- PROBLEM DETAILS: Beginning with the first line below, please repeat the material exactly, ending with the line that includes "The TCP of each". Put them in a Markdown table headed Row and Content, one numbered row for each line that is not blank.

- DATASET EXCERPT:
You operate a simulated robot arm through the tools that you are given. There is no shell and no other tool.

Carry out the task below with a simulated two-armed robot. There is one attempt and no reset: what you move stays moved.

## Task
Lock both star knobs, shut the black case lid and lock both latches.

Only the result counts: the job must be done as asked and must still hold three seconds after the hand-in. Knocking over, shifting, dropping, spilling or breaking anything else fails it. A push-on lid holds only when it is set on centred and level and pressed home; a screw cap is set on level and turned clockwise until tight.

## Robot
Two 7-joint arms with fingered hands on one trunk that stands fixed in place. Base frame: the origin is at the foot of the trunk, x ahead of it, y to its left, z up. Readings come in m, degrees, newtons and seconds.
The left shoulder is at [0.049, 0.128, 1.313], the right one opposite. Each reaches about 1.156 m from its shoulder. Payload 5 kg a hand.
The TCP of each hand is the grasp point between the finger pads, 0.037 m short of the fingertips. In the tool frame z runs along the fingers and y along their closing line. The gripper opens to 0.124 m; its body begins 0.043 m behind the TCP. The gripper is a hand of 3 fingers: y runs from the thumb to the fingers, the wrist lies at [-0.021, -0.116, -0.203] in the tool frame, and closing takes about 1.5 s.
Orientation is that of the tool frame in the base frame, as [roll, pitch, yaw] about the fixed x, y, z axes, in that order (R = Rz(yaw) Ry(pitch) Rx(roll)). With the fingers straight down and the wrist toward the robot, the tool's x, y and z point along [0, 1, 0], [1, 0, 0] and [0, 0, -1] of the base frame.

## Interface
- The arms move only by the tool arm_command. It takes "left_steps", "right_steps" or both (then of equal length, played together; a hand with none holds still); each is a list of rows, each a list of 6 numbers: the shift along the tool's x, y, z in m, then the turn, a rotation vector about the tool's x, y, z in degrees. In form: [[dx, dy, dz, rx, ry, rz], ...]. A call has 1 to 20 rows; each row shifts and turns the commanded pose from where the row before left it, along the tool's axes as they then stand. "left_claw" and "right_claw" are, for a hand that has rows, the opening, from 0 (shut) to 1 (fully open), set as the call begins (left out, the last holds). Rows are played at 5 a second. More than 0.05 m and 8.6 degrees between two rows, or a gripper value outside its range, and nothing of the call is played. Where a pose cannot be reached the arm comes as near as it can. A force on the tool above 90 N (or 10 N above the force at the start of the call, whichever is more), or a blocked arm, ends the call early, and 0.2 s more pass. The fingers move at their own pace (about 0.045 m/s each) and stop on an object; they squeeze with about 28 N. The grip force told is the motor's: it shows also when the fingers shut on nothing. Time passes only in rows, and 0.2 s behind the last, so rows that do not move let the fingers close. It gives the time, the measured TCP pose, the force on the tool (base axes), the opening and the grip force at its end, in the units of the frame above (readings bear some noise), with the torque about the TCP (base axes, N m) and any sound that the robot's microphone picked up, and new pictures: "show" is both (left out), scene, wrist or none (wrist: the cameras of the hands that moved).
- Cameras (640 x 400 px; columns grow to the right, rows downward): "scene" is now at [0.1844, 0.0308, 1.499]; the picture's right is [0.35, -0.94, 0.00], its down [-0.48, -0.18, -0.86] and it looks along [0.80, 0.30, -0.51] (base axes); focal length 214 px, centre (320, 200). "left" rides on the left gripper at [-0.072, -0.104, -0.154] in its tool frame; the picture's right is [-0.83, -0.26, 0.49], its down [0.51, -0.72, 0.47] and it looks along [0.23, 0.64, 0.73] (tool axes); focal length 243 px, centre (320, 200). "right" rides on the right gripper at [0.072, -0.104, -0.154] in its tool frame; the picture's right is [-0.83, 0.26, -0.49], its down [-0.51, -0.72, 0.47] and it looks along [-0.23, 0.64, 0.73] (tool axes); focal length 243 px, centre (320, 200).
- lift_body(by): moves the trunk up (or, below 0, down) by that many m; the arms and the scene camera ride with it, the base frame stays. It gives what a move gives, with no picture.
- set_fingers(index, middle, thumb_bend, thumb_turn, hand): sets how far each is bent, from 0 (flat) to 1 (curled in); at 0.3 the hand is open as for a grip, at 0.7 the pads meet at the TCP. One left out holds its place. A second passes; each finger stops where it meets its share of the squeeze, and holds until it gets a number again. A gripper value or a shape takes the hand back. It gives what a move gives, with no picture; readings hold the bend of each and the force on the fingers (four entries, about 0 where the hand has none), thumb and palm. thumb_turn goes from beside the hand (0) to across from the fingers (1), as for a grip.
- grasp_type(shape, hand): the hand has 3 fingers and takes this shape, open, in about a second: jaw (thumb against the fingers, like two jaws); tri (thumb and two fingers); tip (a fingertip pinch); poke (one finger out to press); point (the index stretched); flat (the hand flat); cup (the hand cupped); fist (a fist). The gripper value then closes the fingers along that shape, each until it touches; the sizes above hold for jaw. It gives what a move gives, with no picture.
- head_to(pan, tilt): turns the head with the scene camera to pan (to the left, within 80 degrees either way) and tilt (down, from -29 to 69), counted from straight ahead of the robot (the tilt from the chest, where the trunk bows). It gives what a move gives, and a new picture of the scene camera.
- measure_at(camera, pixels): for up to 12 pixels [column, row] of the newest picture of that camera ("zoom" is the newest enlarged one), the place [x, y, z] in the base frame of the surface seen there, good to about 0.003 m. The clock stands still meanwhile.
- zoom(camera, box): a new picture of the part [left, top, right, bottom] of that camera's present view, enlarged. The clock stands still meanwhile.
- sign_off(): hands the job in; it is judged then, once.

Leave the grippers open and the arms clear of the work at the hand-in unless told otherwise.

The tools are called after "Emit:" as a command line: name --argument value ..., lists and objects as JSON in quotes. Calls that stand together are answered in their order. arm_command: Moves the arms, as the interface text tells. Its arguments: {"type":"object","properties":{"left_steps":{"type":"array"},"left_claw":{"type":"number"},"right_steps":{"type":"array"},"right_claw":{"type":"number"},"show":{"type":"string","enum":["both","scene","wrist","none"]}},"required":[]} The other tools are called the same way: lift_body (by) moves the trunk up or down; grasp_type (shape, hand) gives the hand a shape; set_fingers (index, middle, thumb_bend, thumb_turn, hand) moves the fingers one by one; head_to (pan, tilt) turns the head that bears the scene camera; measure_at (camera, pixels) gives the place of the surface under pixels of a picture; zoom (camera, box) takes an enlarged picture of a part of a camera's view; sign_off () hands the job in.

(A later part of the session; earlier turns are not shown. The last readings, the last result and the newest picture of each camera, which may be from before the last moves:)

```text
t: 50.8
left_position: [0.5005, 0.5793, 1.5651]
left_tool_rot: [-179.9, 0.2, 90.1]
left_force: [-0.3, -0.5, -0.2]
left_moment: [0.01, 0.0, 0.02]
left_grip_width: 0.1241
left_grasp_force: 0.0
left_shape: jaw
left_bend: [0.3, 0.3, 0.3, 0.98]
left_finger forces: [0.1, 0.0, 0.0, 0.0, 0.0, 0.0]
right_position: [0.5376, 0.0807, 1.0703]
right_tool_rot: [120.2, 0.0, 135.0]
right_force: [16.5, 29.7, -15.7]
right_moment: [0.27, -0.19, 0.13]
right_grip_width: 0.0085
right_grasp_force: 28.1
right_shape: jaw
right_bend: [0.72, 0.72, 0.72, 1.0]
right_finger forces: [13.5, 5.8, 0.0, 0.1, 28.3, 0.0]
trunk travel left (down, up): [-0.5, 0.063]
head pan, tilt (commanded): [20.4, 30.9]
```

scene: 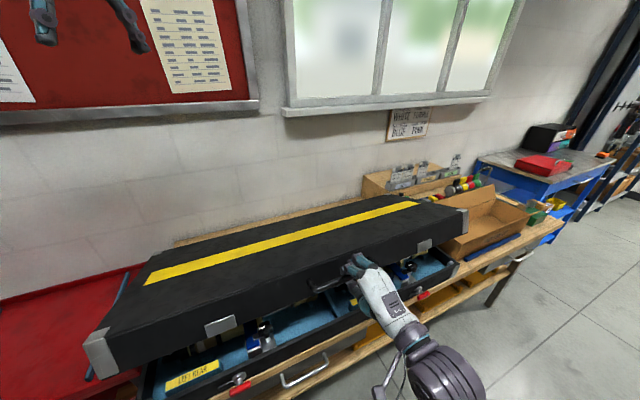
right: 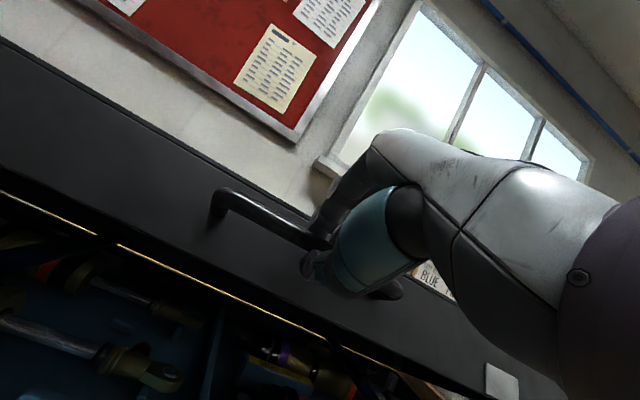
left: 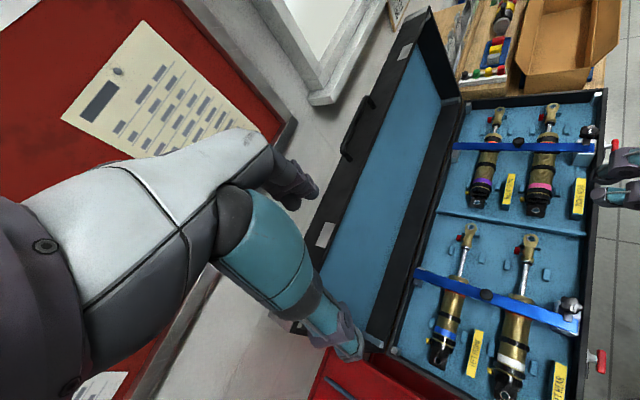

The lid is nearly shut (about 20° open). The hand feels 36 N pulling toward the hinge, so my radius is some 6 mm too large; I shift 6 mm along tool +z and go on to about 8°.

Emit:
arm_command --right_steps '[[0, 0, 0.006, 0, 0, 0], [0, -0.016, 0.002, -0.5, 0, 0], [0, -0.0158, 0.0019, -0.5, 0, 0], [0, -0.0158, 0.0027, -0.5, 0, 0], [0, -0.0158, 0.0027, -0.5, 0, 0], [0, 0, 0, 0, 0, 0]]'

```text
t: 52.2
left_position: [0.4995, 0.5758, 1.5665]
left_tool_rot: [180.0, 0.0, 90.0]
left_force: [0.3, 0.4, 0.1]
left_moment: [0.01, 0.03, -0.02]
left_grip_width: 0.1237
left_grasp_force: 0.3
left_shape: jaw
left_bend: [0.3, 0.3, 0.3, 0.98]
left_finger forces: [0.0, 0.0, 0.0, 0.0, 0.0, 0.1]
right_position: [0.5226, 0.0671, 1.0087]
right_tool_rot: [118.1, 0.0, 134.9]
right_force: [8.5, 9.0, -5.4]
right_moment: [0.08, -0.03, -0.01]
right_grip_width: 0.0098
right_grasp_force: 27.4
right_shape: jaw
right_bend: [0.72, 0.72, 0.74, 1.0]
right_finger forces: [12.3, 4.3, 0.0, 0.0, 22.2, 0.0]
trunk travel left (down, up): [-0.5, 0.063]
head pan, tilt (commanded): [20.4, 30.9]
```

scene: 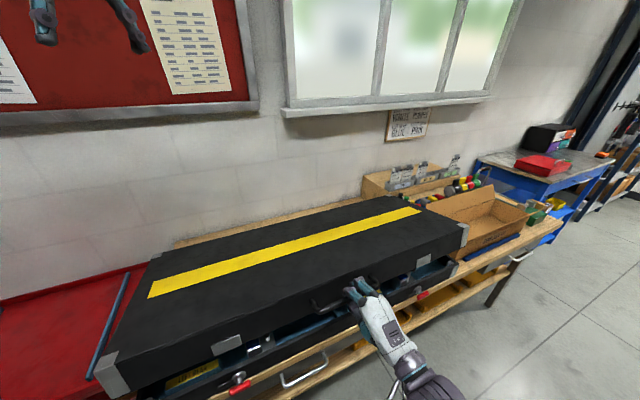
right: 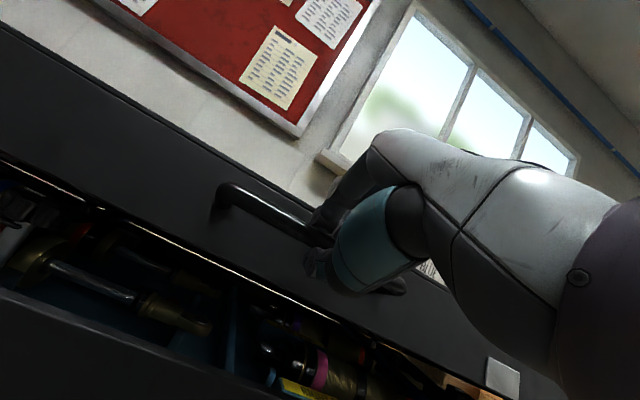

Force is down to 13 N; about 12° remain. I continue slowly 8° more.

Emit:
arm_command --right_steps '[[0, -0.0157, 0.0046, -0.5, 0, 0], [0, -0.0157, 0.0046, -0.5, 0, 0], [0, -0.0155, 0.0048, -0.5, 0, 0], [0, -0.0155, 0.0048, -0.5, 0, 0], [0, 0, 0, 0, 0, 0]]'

- RESULT OF THE EXERCISE:
| Row | Content |
|---|---|
| 1 | You operate a simulated robot arm through the tools that you are given. There is no shell and no other tool. |
| 2 | Carry out the task below with a simulated two-armed robot. There is one attempt and no reset: what you move stays moved. |
| 3 | ## Task |
| 4 | Lock both star knobs, shut the black case lid and lock both latches. |
| 5 | Only the result counts: the job must be done as asked and must still hold three seconds after the hand-in. Knocking over, shifting, dropping, spilling or breaking anything else fails it. A push-on lid holds only when it is set on centred and level and pressed home; a screw cap is set on level and turned clockwise until tight. |
| 6 | ## Robot |
| 7 | Two 7-joint arms with fingered hands on one trunk that stands fixed in place. Base frame: the origin is at the foot of the trunk, x ahead of it, y to its left, z up. Readings come in m, degrees, newtons and seconds. |
| 8 | The left shoulder is at [0.049, 0.128, 1.313], the right one opposite. Each reaches about 1.156 m from its shoulder. Payload 5 kg a hand. |
| 9 | The TCP of each hand is the grasp point between the finger pads, 0.037 m short of the fingertips. In the tool frame z runs along the fingers and y along their closing line. The gripper opens to 0.124 m; its body begins 0.043 m behind the TCP. The gripper is a hand of 3 fingers: y runs from the thumb to the fingers, the wrist lies at [-0.021, -0.116, -0.203] in the tool frame, and closing takes about 1.5 s. |